Leave out the pictures, then reproduce the rest of the material exactly.

--

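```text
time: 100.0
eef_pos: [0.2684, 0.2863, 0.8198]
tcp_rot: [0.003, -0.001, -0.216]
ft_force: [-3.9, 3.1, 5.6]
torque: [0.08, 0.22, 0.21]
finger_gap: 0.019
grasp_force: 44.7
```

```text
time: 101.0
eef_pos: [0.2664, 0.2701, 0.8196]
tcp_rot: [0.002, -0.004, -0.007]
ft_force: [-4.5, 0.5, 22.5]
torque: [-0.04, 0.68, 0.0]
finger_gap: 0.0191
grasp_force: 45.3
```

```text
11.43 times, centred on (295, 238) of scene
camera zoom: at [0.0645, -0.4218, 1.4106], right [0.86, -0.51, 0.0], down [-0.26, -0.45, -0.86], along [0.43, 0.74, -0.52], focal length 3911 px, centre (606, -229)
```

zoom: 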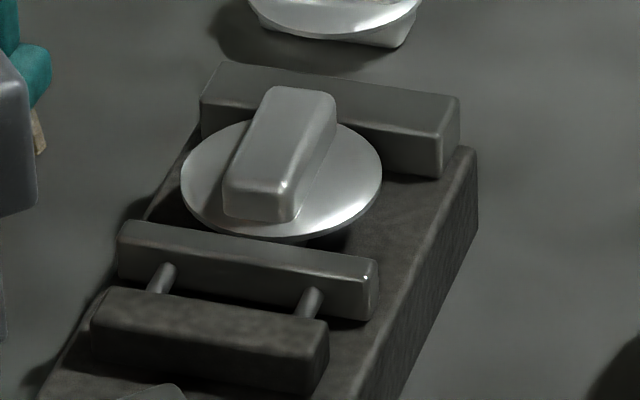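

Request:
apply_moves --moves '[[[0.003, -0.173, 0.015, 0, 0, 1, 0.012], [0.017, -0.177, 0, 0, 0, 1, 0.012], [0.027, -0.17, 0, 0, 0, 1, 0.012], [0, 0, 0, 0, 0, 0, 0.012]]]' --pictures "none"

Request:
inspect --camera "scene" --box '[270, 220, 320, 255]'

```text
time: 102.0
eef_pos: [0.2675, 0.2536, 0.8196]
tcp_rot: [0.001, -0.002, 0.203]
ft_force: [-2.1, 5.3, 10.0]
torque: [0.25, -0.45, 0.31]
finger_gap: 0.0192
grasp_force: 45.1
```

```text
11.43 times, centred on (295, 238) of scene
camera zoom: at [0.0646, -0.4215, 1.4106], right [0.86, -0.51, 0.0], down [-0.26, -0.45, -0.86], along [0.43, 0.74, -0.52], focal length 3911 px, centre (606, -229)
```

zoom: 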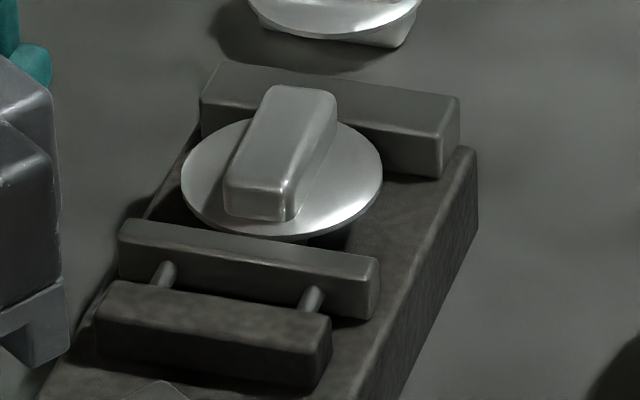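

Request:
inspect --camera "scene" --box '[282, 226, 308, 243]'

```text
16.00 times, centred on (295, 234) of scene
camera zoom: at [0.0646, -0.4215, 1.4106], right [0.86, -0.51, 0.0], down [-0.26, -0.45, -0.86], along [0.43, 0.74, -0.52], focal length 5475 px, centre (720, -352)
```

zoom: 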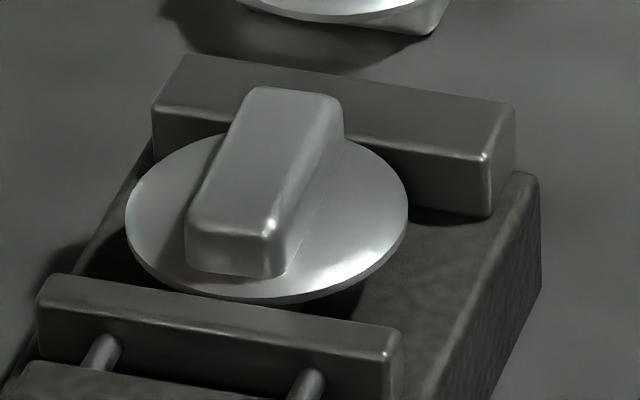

--

▸ Problem solution
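```text
time: 100.0
eef_pos: [0.2684, 0.2863, 0.8198]
tcp_rot: [0.003, -0.001, -0.216]
ft_force: [-3.9, 3.1, 5.6]
torque: [0.08, 0.22, 0.21]
finger_gap: 0.019
grasp_force: 44.7
```

```text
time: 101.0
eef_pos: [0.2664, 0.2701, 0.8196]
tcp_rot: [0.002, -0.004, -0.007]
ft_force: [-4.5, 0.5, 22.5]
torque: [-0.04, 0.68, 0.0]
finger_gap: 0.0191
grasp_force: 45.3
```

```text
11.43 times, centred on (295, 238) of scene
camera zoom: at [0.0645, -0.4218, 1.4106], right [0.86, -0.51, 0.0], down [-0.26, -0.45, -0.86], along [0.43, 0.74, -0.52], focal length 3911 px, centre (606, -229)
```

zoom: 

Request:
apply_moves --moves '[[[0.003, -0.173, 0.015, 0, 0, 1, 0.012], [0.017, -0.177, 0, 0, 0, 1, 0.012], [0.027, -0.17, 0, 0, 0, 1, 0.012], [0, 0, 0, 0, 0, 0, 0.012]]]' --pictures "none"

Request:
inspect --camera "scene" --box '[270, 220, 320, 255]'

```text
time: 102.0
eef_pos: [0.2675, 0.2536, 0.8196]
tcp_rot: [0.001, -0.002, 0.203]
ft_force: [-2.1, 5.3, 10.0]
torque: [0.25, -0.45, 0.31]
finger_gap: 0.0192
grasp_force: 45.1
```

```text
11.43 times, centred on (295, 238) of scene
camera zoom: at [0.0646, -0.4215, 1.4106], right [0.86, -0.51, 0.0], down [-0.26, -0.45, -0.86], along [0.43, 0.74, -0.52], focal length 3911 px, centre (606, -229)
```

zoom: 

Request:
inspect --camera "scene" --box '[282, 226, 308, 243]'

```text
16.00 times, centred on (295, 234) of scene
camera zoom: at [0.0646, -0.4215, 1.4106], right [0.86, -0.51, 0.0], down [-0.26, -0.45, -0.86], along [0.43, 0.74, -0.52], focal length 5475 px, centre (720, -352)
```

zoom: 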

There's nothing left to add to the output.